Wednesday, October 1, 2008

An attack on the secret ballot

The issue nobody’s talking about


By DAVID REINHARD

OK, you want to talk issues. You're tired of talking personalities, character, experience and Sarah Palin's eyewear. You've had it contemplating whether Barack Obama's or John McCain's campaign ads are more full of lies and distortions. You're above all this bunkum. You want to talk about some substantive difference between the two presidential candidates that could shape the way we live—that could alter some basic American value—in the decades to come.

So here's the issue. It's a big one that's below the surface and not getting a lot of attention, and it's not the racial issue. It's called card check.

Right now, when some workers are interested in having a union represent them, a private ballot election is most often held. These elections are overseen by the National Labor Relations Board, which established procedures to ensure that the elections are fair and free of fraud and employer-employee coercion.

Organized labor and its allies would like to change this and force workers to "vote" in front of union organizers and work colleagues who favor unionization. Their reasons are all too obvious. Their means of achieving this is the card-check election and the misnamed "Employee Free Choice Act."

The legislation would abolish a worker's right to a federally monitored ballot election with secret ballots. Instead, a union would be allowed to organize if a majority of a company's workers sign a card. Who would monitor the "card check" process? Nobody, really, though a worker's vote would be made public to the employer, co-workers and union organizers.

Gone would be an individual employee's privacy. Gone would be a worker's right to make a decision on unionization without fear or favor. You'd have to sign the card or not in front of a fellow worker. You'd have to reveal to one and all your thoughts on joining a union. So much for the secret ballot.

Peer pressure, intimidation, the desire to get a signature gatherer off your back—any of this could prompt a worker to sign on the dotted line and make a decision he or she might not make in the privacy of the voting booth.

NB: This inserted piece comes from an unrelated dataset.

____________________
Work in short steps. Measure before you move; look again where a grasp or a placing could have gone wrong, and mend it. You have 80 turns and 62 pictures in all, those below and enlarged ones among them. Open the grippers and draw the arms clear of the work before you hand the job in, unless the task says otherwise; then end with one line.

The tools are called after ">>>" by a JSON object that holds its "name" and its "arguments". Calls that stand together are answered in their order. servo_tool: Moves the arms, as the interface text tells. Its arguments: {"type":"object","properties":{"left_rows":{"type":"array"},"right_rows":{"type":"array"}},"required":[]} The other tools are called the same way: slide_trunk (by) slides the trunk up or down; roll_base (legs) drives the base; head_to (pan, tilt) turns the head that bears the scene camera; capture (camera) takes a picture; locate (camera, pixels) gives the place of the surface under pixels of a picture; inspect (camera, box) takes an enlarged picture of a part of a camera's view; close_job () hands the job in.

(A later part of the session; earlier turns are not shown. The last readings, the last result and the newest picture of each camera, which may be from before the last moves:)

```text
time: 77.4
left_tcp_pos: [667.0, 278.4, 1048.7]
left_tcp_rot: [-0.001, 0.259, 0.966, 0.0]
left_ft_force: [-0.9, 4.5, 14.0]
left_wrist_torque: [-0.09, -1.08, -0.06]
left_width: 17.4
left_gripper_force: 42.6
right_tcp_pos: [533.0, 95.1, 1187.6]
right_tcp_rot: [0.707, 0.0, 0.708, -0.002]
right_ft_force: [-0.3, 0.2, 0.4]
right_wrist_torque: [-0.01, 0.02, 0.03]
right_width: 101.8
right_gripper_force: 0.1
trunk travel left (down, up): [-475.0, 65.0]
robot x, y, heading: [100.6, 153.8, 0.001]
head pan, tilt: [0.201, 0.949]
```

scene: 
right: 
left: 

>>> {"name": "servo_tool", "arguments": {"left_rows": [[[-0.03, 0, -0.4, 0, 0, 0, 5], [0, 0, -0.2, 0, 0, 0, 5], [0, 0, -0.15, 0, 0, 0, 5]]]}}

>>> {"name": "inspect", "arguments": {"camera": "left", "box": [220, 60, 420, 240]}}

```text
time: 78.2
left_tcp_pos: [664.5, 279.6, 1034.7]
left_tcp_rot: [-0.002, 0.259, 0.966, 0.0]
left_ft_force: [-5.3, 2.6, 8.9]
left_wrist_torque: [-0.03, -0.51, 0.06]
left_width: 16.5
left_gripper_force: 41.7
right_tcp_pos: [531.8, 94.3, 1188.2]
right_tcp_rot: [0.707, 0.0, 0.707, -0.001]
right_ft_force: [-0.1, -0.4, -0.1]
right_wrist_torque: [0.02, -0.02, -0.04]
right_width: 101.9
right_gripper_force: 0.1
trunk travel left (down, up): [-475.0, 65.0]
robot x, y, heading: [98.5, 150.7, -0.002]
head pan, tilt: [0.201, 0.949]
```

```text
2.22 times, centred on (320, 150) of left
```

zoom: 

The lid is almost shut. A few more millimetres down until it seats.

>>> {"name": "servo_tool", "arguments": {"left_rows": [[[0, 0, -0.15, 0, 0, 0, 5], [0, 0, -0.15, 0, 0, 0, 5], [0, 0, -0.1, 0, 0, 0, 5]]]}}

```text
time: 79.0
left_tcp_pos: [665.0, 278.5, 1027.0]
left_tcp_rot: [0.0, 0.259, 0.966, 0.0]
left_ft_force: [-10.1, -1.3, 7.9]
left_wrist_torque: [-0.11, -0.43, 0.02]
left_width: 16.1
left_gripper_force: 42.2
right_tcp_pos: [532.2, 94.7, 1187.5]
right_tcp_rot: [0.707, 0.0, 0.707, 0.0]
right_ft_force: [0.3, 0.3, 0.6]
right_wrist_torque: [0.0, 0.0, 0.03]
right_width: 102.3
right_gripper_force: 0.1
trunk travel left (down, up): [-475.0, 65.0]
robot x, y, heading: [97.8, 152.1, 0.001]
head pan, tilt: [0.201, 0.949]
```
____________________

Question: How can this legislation be called the Employee Free Choice Act anywhere this side of George Orwell's "1984"?

In fact, the Employee Free Choice Act's "card check" would do more than put an end to the secret ballot for workers. It would in some sense disenfranchise many people in their workplace's decision to unionize. Union organizers would have to come up with the signatures of only half of all workers. In this rolling referendum, once union organizers have enough signatures on the authorization cards, the decision's made. The process is over.

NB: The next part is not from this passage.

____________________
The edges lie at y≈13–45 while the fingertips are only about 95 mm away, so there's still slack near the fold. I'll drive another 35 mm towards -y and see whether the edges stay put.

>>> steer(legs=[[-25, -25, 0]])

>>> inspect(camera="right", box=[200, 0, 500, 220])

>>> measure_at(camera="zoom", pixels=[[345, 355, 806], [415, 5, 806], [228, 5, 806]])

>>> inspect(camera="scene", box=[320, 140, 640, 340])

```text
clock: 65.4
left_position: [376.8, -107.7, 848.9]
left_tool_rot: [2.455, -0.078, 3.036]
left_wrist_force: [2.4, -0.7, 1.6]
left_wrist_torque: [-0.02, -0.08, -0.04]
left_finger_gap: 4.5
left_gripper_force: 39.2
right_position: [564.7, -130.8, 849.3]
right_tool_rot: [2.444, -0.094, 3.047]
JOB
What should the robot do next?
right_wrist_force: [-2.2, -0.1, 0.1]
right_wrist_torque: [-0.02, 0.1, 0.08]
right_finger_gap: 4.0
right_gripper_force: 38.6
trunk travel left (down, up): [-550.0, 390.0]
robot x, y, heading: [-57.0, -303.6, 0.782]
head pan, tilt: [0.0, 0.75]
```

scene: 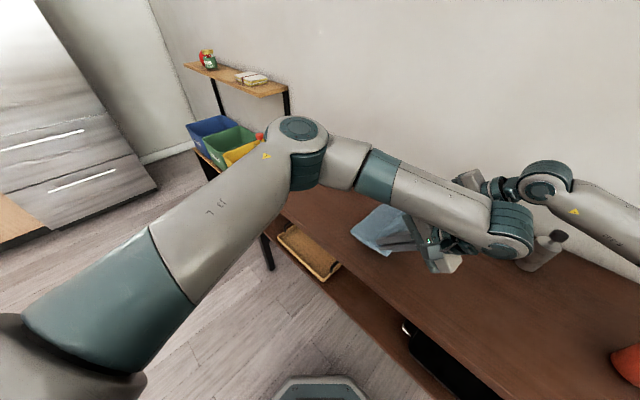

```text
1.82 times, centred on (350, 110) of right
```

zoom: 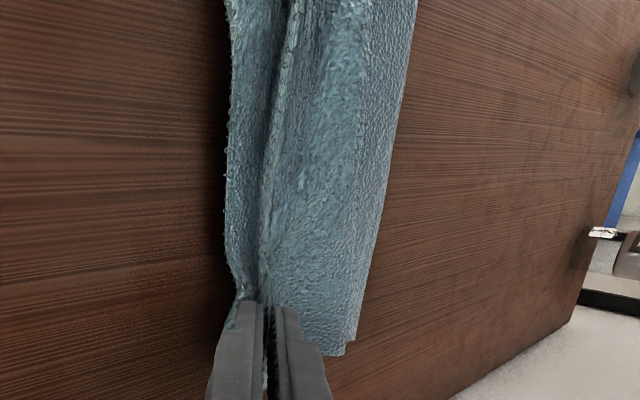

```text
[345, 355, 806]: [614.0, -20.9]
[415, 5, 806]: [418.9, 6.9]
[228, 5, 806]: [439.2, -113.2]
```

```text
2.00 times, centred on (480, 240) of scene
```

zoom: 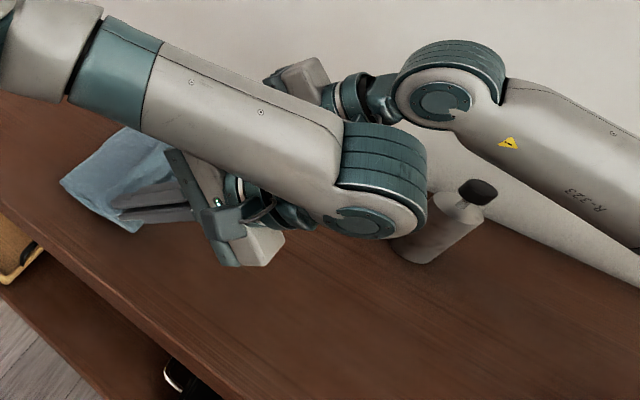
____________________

And guess who keeps the signed authorization cards until the majority mark is reached? Union organizers.

On these issues, there's more than a dime's worth of difference between the two presidential candidates this year. Obama supports card check. "We're ready to play offense for organized labor," he told the AFL-CIO. McCain opposes it. He calls it "a poorly disguised attempt by the labor unions to swell their ranks at the expense of workers' rights and employers."

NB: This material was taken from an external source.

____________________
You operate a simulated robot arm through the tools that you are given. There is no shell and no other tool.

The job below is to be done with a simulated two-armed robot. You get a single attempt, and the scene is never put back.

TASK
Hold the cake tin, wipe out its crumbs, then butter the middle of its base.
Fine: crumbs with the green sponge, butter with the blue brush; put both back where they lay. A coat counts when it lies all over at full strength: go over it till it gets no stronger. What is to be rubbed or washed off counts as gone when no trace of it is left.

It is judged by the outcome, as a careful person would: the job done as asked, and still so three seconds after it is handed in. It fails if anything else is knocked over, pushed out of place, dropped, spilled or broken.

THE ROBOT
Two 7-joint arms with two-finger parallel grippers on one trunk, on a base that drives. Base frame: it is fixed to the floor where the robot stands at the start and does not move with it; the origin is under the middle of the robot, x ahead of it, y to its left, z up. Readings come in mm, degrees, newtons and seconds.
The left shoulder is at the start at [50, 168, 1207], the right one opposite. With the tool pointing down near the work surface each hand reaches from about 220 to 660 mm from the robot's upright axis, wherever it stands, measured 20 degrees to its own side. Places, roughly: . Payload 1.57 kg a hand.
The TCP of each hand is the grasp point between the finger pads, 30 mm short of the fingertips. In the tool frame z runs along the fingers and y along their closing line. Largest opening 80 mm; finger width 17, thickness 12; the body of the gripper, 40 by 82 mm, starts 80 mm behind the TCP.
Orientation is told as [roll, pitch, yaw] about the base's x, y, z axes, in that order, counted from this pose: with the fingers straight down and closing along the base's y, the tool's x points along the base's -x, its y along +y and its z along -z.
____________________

And, whether you favor card check or the private ballot, the two presidential candidates' differences on this one issue could have a profound and tangible impact on American business, labor and politics for years to come.

Many congressional Democrats and friends of organized labor seem to understand the importance of the private ballot and the risk of worker intimidation in its absence—when it comes to Mexico. "We understand that the private ballot is allowed for, but not required by Mexican labor law," Rep. George Miller and 15 other members of Congress, including Dennis Kucinich, Bernard Sanders and Barney Frank, wrote to Mexican officials in 2001. "However, we feel that the private ballot is absolutely necessary in order to ensure workers are not intimidated into voting for a union they may otherwise not choose."

What's good enough for Mexican workers should be good enough for U.S. workers—unless, of course, beefing up organized labor is your only goal. Now, there's an issue for you.